Financial statement terminology Flashcards
What is an income statement?
A financial statement which is prepared to calculate the Gross Profit which is the profit on buying and selling inventory.
It is also prepared to calculate the final profit to the business before tax. This is our Profit for the Year = Gross Profit - Expenses
What is carriage in?
Transport/delivery costs involved in getting the inventory from the supplier to the business. It is included as part of the Cost of Sales calculation in the Income Statement.
What is discount allowed?
This refers to the discount we have given our customers off the cost of the goods. It is shown as an expense in the Income Statement.
What is depreciation?
The reduction in the value of Non-Current Assets due to age and wear and tear. It is shown as an expense in the Income Statement and is also added to the Provision for Depreciation as part of the Aggregate Depreciation calculation in the Statement of Financial Position.
What is carriage Out?
Transport/delivery costs involved in getting the goods to our customers. It is shown as an expense in the Income Statement.
What is bad debts?
These usually refer to Trade Receivables who have become bankrupt and are not going to pay us the money they owe us. Bad Debts are shown as an Expense in the Income Statement.
What is provision for bad debts?
This is created to retain funds in the business to cover bad debts. There is no money in a provision. It is shown as an expense in the Income Statement when created or increased and is deducted from Trade Receivables in the Statement of Financial Position.

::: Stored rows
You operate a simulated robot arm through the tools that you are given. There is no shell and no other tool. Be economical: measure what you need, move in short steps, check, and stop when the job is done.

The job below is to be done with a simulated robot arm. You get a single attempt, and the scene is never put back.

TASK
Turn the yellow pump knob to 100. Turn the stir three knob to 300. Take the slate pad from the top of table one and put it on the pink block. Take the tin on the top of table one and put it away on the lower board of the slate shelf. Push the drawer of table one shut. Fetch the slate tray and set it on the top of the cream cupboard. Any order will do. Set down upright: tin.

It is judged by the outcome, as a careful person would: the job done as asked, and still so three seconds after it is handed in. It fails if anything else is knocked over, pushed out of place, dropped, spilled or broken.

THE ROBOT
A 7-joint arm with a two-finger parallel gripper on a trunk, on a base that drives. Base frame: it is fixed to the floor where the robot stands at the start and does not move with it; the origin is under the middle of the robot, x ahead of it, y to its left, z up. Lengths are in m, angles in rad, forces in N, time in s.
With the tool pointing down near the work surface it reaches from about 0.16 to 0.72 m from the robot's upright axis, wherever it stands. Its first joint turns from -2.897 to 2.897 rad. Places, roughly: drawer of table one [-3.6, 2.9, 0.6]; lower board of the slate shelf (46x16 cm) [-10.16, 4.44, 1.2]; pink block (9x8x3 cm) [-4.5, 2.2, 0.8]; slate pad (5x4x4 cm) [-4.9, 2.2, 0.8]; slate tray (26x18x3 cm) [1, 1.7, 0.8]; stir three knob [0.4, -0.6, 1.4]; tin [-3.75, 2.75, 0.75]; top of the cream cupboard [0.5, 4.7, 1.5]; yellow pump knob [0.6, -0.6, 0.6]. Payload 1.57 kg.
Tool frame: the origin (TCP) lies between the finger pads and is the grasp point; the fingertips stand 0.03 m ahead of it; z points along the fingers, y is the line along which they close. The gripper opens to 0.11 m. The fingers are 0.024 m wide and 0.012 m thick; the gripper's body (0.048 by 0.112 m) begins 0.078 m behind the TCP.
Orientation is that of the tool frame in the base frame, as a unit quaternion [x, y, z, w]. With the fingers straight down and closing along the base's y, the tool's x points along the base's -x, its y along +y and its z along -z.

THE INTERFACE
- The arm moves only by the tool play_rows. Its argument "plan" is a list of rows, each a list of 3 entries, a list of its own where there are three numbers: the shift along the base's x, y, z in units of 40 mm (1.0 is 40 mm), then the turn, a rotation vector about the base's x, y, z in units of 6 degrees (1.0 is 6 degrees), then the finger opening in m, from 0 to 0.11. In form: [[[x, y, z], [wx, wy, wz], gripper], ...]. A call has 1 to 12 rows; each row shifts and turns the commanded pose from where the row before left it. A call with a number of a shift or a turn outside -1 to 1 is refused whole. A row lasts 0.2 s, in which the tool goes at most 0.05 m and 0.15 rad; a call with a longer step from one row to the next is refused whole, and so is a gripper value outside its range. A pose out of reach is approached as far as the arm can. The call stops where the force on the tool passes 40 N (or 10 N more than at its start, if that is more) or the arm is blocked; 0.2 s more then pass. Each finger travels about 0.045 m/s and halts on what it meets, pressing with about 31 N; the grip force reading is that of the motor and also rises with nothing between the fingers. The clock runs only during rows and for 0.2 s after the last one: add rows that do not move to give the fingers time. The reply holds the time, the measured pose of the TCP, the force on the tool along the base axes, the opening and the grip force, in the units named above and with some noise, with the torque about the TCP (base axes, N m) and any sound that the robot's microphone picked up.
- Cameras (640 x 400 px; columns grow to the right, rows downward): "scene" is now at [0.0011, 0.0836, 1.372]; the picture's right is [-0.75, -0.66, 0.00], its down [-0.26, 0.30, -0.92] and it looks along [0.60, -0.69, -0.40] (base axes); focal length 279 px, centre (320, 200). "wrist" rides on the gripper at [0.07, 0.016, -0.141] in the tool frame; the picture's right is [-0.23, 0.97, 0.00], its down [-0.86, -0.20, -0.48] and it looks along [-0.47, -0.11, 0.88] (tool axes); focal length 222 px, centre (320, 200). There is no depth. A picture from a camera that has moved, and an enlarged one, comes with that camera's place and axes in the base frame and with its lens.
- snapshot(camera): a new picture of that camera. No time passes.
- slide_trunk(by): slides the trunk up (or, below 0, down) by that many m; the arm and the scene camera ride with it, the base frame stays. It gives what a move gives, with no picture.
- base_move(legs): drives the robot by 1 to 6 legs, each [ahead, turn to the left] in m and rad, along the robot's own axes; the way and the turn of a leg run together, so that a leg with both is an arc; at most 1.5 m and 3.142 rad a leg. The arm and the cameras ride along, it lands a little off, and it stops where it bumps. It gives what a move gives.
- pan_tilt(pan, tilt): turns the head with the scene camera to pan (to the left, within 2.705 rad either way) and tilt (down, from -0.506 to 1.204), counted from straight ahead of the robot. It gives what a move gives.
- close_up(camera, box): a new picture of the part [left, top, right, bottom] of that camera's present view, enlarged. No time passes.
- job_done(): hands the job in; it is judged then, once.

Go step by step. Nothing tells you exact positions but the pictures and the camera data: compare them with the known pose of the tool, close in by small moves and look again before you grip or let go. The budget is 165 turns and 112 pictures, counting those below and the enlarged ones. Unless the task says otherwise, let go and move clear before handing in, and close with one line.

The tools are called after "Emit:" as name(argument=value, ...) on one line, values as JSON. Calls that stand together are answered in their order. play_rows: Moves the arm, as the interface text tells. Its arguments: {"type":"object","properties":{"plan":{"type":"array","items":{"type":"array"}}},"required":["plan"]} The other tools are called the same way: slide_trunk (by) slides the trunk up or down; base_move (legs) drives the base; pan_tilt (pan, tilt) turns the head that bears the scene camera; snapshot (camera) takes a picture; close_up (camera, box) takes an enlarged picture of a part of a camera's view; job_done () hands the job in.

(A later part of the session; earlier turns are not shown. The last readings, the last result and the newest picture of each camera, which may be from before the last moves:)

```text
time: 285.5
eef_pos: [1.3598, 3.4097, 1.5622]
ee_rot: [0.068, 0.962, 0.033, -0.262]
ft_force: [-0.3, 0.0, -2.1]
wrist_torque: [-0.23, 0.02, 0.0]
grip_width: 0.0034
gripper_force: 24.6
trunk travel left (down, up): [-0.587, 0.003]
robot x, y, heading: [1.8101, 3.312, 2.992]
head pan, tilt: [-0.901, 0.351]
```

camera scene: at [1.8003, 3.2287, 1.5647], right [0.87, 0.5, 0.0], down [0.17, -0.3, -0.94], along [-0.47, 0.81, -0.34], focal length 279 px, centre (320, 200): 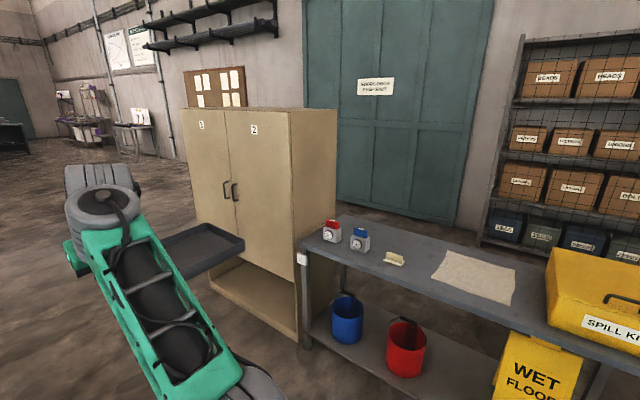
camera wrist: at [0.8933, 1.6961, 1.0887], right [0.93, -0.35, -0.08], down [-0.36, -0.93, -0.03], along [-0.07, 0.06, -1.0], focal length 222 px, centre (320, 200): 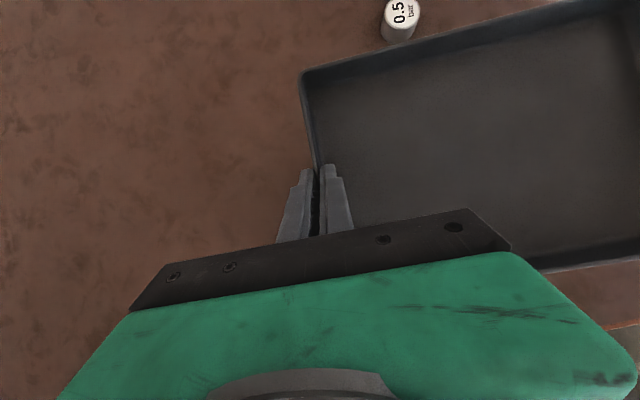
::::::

What is meant by discount recieved?
This refers to discount we have received from our suppliers. It is shown as ‘Other Income’ in the Income Statement.
What is a statement of financial position?
A financial statement which shows what the business owns (assets), what the business owes (liabilities) and what the business is worth.
What is a non current asset?
Items which the business owns and has in the business for several years eg property, machinery, vehicles, equipment, fixtures and fittings.
What is provision for depreciation?
This refers to the total depreciation that has been deducted from a Non-Current Asset eg Motor Vehicles over the previous years. It is included as part of the Aggregate Depreciation (AggDepn) calculation in the Statement of Financial Position. The Provision for Depreciation (shown in Trial Balance) + the depreciation shown in the Income Statement as an expense are added together to find Aggregate Depreciation shown in the SOFP.
What is sales revenue?
This is the value of goods sold during trading period. It represents the value of goods sold and not necessarily the sales revenue received as some credit customers will owe you money. The sales revenue is the first item shown in an income statement.
What is sales returns?
Sometimes customers will return goods back to the business as they are faulty, or the wrong goods were received etc. Sales returns are deducted from sales revenue in the income statement and are therefore the second item shown in an income statement.
What is net sales revenue?
This is sales revenue-sales returns. It represents the net value of goods sold to customers.
What is cost of sales?
This is the cost of buying the inventory sold by the business in a financial year. It is the opening inventory + purchases - purchase returns + carriage in- closing inventory. The cost of sales is deducted from net sales revenue to find the gross profit.